» Stated exercise
Quote the whole listing verbatim. Write them as strings in a JSON array, leaving out blank lines.

» Supplied information
####
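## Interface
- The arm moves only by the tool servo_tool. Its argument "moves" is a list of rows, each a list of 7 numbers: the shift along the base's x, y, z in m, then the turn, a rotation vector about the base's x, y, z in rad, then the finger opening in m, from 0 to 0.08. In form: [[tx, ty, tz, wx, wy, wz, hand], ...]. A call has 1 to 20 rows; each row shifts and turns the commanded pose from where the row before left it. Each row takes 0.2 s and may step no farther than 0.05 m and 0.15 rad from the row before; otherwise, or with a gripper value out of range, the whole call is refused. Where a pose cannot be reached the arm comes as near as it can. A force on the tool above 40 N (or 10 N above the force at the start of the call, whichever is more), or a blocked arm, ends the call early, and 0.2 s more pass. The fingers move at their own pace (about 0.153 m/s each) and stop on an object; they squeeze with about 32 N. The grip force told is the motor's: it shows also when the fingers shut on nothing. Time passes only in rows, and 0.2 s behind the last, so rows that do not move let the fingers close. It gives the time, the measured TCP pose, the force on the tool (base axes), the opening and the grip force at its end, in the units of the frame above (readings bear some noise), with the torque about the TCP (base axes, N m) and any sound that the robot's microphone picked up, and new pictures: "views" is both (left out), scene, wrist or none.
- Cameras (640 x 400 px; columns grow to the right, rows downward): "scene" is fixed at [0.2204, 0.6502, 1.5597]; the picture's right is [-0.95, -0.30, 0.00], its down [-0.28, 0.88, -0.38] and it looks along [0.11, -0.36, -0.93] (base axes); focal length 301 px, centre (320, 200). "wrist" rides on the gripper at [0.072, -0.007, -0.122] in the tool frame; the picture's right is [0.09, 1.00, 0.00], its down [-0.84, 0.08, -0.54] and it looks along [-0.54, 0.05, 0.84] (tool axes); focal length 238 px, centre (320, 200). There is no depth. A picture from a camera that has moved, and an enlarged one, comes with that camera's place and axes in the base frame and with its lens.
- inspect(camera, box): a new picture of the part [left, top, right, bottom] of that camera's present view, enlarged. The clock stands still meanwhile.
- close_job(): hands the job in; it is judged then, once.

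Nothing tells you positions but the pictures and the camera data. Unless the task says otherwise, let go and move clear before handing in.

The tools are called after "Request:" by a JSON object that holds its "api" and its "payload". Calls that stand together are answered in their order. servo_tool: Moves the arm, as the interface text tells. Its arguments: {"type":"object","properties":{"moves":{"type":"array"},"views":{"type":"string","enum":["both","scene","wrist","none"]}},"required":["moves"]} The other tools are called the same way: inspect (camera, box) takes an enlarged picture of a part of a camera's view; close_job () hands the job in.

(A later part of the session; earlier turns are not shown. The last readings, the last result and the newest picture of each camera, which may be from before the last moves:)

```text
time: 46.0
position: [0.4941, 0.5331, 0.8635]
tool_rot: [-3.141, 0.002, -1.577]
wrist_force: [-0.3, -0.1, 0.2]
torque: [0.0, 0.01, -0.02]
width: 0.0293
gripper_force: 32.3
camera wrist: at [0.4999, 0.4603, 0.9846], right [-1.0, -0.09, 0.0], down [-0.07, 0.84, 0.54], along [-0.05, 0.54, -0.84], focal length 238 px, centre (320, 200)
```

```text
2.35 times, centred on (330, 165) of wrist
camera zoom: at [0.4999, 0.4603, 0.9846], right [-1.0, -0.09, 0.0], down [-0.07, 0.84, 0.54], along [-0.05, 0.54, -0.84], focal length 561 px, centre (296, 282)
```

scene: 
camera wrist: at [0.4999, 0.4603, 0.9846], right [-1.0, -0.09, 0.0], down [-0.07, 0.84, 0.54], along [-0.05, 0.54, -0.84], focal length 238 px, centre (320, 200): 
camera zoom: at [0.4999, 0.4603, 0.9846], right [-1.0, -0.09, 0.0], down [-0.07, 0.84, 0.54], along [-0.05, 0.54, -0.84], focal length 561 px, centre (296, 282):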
####
» Reply to the exercise
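[
  "## Interface",
  "- The arm moves only by the tool servo_tool. Its argument \"moves\" is a list of rows, each a list of 7 numbers: the shift along the base's x, y, z in m, then the turn, a rotation vector about the base's x, y, z in rad, then the finger opening in m, from 0 to 0.08. In form: [[tx, ty, tz, wx, wy, wz, hand], ...]. A call has 1 to 20 rows; each row shifts and turns the commanded pose from where the row before left it. Each row takes 0.2 s and may step no farther than 0.05 m and 0.15 rad from the row before; otherwise, or with a gripper value out of range, the whole call is refused. Where a pose cannot be reached the arm comes as near as it can. A force on the tool above 40 N (or 10 N above the force at the start of the call, whichever is more), or a blocked arm, ends the call early, and 0.2 s more pass. The fingers move at their own pace (about 0.153 m/s each) and stop on an object; they squeeze with about 32 N. The grip force told is the motor's: it shows also when the fingers shut on nothing. Time passes only in rows, and 0.2 s behind the last, so rows that do not move let the fingers close. It gives the time, the measured TCP pose, the force on the tool (base axes), the opening and the grip force at its end, in the units of the frame above (readings bear some noise), with the torque about the TCP (base axes, N m) and any sound that the robot's microphone picked up, and new pictures: \"views\" is both (left out), scene, wrist or none.",
  "- Cameras (640 x 400 px; columns grow to the right, rows downward): \"scene\" is fixed at [0.2204, 0.6502, 1.5597]; the picture's right is [-0.95, -0.30, 0.00], its down [-0.28, 0.88, -0.38] and it looks along [0.11, -0.36, -0.93] (base axes); focal length 301 px, centre (320, 200). \"wrist\" rides on the gripper at [0.072, -0.007, -0.122] in the tool frame; the picture's right is [0.09, 1.00, 0.00], its down [-0.84, 0.08, -0.54] and it looks along [-0.54, 0.05, 0.84] (tool axes); focal length 238 px, centre (320, 200). There is no depth. A picture from a camera that has moved, and an enlarged one, comes with that camera's place and axes in the base frame and with its lens.",
  "- inspect(camera, box): a new picture of the part [left, top, right, bottom] of that camera's present view, enlarged. The clock stands still meanwhile.",
  "- close_job(): hands the job in; it is judged then, once.",
  "Nothing tells you positions but the pictures and the camera data. Unless the task says otherwise, let go and move clear before handing in.",
  "The tools are called after \"Request:\" by a JSON object that holds its \"api\" and its \"payload\". Calls that stand together are answered in their order. servo_tool: Moves the arm, as the interface text tells. Its arguments: {\"type\":\"object\",\"properties\":{\"moves\":{\"type\":\"array\"},\"views\":{\"type\":\"string\",\"enum\":[\"both\",\"scene\",\"wrist\",\"none\"]}},\"required\":[\"moves\"]} The other tools are called the same way: inspect (camera, box) takes an enlarged picture of a part of a camera's view; close_job () hands the job in.",
  "(A later part of the session; earlier turns are not shown. The last readings, the last result and the newest picture of each camera, which may be from before the last moves:)",
  "```text",
  "time: 46.0",
  "position: [0.4941, 0.5331, 0.8635]",
  "tool_rot: [-3.141, 0.002, -1.577]",
  "wrist_force: [-0.3, -0.1, 0.2]",
  "torque: [0.0, 0.01, -0.02]",
  "width: 0.0293",
  "gripper_force: 32.3",
  "camera wrist: at [0.4999, 0.4603, 0.9846], right [-1.0, -0.09, 0.0], down [-0.07, 0.84, 0.54], along [-0.05, 0.54, -0.84], focal length 238 px, centre (320, 200)",
  "```",
  "```text",
  "2.35 times, centred on (330, 165) of wrist",
  "camera zoom: at [0.4999, 0.4603, 0.9846], right [-1.0, -0.09, 0.0], down [-0.07, 0.84, 0.54], along [-0.05, 0.54, -0.84], focal length 561 px, centre (296, 282)",
  "```",
  "scene: ",
  "camera wrist: at [0.4999, 0.4603, 0.9846], right [-1.0, -0.09, 0.0], down [-0.07, 0.84, 0.54], along [-0.05, 0.54, -0.84], focal length 238 px, centre (320, 200): ",
  "camera zoom: at [0.4999, 0.4603, 0.9846], right [-1.0, -0.09, 0.0], down [-0.07, 0.84, 0.54], along [-0.05, 0.54, -0.84], focal length 561 px, centre (296, 282):"
]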